Several people have approached me lately with some variaton on the statement, “I know a little CSS, but I want to learn more. Where should I start?”
So, for anyone having similar inclinations, let me put my recommendations out here for you!
Books
There are a lot of bad books out there purporting to teach “web development” or “web design.” What they really do is rehash the same old “This is a <b> tag, and this is an <i> tag, and ooh! Here’s how you make a table!” business that’s been around since 1996 - and if you’re lucky, they might tack on a chapter or two at the end about those new-fangled cascading stylesheets. Whenever I’ve seen strangers perusing such books at Borders or Barnes and Noble, I’ve politely walked on by, but what I really wanted to say was, “Hey, you put that back right now!” and slap the book out of their dirty little hands in a socially unacceptable manner.
Instead, here are some good books to start with:
- Bulletproof Web Design*, by Dan Cederholm
- Web Standards Solutions: The Markup and Style Handbook, by Dan Cederholm
- Eric Meyer on CSS: Mastering the Language of Web Design, by Eric Meyer
- More Eric Meyer on CSS
- The Zen of CSS Design: Visual Enlightenment for the Web, by Dave Shea and Molly Holzschlag
- Designing with Web Standards, by Jeffrey Zeldman
Web Sites
The authors of the above books all have sites that are excellent CSS/XHTML/web standards resources, so I linked their names. Here are some other sites that reside in my bookmarks list under “Web Dev Stuff”:
- 456 Berea St. - Articles and news on web standards, accessibility, and usability.

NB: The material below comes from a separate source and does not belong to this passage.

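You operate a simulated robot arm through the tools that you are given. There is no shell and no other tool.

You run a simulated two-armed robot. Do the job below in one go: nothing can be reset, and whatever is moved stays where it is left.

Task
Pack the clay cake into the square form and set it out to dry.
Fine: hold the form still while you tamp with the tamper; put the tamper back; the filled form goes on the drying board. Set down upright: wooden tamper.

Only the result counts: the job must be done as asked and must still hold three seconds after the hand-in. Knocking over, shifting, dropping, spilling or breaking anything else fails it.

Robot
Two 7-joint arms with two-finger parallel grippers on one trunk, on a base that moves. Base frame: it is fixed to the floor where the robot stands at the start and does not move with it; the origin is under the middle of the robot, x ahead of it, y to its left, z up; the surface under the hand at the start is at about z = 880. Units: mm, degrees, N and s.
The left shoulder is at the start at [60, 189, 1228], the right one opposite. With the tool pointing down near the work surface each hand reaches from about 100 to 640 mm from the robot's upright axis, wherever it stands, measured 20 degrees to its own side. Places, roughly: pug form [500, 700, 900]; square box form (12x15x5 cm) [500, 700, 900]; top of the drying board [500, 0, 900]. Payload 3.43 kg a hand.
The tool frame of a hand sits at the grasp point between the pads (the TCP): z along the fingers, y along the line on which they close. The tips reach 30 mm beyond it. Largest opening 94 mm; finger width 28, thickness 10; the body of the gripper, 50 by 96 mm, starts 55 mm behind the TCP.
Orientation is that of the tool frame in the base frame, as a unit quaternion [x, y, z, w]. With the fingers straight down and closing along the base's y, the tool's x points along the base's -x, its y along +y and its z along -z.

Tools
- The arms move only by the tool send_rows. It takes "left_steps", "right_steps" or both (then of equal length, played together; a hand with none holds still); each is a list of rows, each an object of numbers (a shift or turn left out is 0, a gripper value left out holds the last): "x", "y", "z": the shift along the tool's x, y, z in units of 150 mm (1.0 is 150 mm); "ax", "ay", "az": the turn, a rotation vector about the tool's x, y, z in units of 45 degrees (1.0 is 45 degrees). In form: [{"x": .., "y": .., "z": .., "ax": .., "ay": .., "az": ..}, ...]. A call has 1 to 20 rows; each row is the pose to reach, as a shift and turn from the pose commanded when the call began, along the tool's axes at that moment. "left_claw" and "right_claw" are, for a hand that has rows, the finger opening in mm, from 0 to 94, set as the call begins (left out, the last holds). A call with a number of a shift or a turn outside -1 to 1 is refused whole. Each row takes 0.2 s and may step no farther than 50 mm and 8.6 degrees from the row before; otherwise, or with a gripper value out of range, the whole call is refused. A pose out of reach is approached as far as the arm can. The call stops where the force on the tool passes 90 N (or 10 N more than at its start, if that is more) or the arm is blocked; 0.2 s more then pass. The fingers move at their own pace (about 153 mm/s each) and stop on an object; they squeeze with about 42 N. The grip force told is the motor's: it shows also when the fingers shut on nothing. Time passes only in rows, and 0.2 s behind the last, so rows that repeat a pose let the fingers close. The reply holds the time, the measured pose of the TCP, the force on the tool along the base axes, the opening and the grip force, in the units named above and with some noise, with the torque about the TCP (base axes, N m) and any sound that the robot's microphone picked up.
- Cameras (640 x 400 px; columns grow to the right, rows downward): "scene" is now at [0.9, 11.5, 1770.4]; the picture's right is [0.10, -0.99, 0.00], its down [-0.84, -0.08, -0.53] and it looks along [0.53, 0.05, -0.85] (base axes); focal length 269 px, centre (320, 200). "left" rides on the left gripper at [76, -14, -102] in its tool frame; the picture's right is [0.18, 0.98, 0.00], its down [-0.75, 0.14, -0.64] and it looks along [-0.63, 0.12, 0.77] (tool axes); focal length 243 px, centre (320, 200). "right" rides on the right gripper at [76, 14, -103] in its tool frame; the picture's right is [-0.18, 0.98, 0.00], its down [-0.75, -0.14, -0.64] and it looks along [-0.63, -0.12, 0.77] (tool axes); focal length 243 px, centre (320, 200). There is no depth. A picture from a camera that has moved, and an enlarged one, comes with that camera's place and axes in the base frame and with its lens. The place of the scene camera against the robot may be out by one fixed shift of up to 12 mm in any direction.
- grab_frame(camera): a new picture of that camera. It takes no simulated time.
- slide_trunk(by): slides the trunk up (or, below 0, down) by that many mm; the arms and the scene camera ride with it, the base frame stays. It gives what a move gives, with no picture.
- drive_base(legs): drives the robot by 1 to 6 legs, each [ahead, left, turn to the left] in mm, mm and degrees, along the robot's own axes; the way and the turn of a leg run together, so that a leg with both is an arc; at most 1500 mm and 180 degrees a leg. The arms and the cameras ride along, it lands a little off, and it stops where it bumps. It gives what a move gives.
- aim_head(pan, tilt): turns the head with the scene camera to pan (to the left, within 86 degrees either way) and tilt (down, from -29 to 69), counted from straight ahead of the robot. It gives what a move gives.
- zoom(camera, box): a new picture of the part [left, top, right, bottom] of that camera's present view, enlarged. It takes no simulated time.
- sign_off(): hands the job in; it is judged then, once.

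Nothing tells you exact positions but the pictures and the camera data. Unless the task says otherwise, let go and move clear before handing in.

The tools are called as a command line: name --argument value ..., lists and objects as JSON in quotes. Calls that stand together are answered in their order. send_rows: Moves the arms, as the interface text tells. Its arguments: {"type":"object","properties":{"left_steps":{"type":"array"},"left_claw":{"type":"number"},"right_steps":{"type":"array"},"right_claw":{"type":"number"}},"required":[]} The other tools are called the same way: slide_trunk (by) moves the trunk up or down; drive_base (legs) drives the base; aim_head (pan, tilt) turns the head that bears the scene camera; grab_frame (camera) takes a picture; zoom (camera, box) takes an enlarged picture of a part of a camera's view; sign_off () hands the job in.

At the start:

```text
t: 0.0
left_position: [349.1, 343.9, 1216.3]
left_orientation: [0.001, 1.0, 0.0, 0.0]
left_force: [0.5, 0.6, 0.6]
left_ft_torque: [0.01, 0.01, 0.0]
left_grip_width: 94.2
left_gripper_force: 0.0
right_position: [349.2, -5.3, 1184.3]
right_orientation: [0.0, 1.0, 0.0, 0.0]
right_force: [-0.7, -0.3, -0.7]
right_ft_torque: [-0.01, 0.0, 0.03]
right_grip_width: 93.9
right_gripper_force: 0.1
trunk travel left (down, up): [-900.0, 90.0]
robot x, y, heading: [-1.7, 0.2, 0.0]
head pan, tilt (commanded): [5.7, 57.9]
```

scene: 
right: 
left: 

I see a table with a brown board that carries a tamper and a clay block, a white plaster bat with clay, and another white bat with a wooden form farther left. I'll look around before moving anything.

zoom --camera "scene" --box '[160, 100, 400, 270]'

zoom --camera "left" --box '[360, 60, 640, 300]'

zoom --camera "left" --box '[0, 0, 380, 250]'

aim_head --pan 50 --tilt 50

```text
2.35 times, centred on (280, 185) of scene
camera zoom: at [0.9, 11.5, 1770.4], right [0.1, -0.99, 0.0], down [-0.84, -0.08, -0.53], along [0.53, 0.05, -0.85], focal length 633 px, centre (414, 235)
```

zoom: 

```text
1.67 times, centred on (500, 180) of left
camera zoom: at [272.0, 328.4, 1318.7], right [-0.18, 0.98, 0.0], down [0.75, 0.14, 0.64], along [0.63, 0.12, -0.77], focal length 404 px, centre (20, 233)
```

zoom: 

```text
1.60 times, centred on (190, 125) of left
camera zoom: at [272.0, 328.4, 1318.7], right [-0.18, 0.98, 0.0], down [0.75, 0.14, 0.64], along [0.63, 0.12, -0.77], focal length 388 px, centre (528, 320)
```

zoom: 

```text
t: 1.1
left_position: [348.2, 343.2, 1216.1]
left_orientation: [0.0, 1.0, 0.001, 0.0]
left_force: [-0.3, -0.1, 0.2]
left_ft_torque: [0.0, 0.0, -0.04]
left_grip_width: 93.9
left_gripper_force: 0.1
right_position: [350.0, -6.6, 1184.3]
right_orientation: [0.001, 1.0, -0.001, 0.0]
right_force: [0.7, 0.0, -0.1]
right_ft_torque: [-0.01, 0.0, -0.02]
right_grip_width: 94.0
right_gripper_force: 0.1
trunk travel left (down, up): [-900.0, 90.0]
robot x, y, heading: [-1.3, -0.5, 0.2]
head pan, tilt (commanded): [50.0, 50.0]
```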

- A List Apart - Definitive resource on design, usability, accessibility, search engine optimization, and more.
- CSS Panic Guide - A great jumping-off point to lots of other resources and reference sites.
- Position Is Everything - Modern browser bugs explained in detail! (Chock full of good CSS tips and tricks.)
- Wait Till I Come! - I promise this is not a porn site.
- W3Schools HTML and CSS reference sections. Excellent for looking up proper syntax, usage, etc. I use it all the time.
And, as always, Google is your friend - even if you don’t know exactly what to search for. Googling “weird CSS bug words repeated in IE” will actually get you to where you need to be.
This should be plenty to get anyone started on the right track - but hopefully not so much that you feel overwhelmed. (If so, pop a couple of Excedrin and come back in an hour.) All you aspiring web developers who are starting out with these resources are very lucky - you’re learning things the right way to begin with, so you don’t have to spend months or years unlearning bad habits.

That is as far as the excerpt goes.